Additionally, how would shifts in nutrient availability influence these records? How is this linked to shifts in regional hydrology and circulation in the embayment (if it was still an embayment in the early Eocene)? Though these topics are briefly mentioned w.r.t. palynological assemblage changes, it seems to not be considered currently in the discussion of carbonate accumulation. As the authors note below this section, sedimentation rates (Fig 6) show little variation. Increased siliciclastic flux would tend to increase sedimentation rates if biogenic carbonate deposition is constant. Therefore, given the interpretation, I assume shifts in biogenic carbonate are required, and this could be estimated from sed rate and %CaCO₃. Considering the smaller pH anomaly of ETM2 compared with the PETM, and the shallow paleo-depth of the study site, this may not be due to acidification as the authors point out, but then what would be causing this drop in carbonate if sed rates are uniform and siliciclastic flux is changing? Perhaps shifts in surface productivity? The manuscript would benefit from a discussion of this here. The sedimentation rates provide a primary constraint and could be used quantitively, but this is not done here. Doing this may improve the discussion.

Line 309: More moderate increases in sedimentation rates for ETM2 and H2 or the PETM? At this locality specifically? I see that the authors expand this discussion on sed rates in the following paragraph, but this sentence is somewhat unclear as written.

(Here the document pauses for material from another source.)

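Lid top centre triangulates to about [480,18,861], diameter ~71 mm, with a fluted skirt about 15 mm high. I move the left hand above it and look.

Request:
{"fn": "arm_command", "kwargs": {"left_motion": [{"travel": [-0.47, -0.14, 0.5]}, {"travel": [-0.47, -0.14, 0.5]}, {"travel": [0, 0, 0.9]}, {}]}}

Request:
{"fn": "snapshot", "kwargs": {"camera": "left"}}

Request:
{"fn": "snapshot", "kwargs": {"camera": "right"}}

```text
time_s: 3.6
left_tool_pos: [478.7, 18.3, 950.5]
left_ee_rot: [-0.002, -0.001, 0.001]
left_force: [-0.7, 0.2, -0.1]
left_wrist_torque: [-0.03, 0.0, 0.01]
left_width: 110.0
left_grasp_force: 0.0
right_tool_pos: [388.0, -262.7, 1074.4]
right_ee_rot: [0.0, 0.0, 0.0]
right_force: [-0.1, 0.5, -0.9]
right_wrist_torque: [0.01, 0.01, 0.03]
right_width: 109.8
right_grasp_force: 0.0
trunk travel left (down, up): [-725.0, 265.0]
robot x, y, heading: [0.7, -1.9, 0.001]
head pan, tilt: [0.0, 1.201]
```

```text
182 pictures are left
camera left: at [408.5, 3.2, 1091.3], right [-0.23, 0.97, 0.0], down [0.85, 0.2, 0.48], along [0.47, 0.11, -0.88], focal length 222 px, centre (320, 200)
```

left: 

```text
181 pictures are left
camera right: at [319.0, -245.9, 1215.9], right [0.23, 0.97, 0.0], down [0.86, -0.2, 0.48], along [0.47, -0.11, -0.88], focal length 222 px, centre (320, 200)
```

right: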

Line 360: There is much discussion regarding palynologic assemblages pointing to salinity changes. Can this be identified with quantitative salinity reconstructions? If this cannot be done, please explain why in the manuscript.

Line 391: If possible, add a reference detailing the response of hydrologic cycle to various magnitude C release (i.e., [non]linearity of hydro response). This is needed for this line and for the following discussion in this paragraph.

Line 410: I don’t follow this argument. If the broad δ¹⁸O warming of ETM2 with onset of ~20kyr is missing, then why would you preserve the CIE in the same foram samples? Please expand on this topic or remove the argument altogether.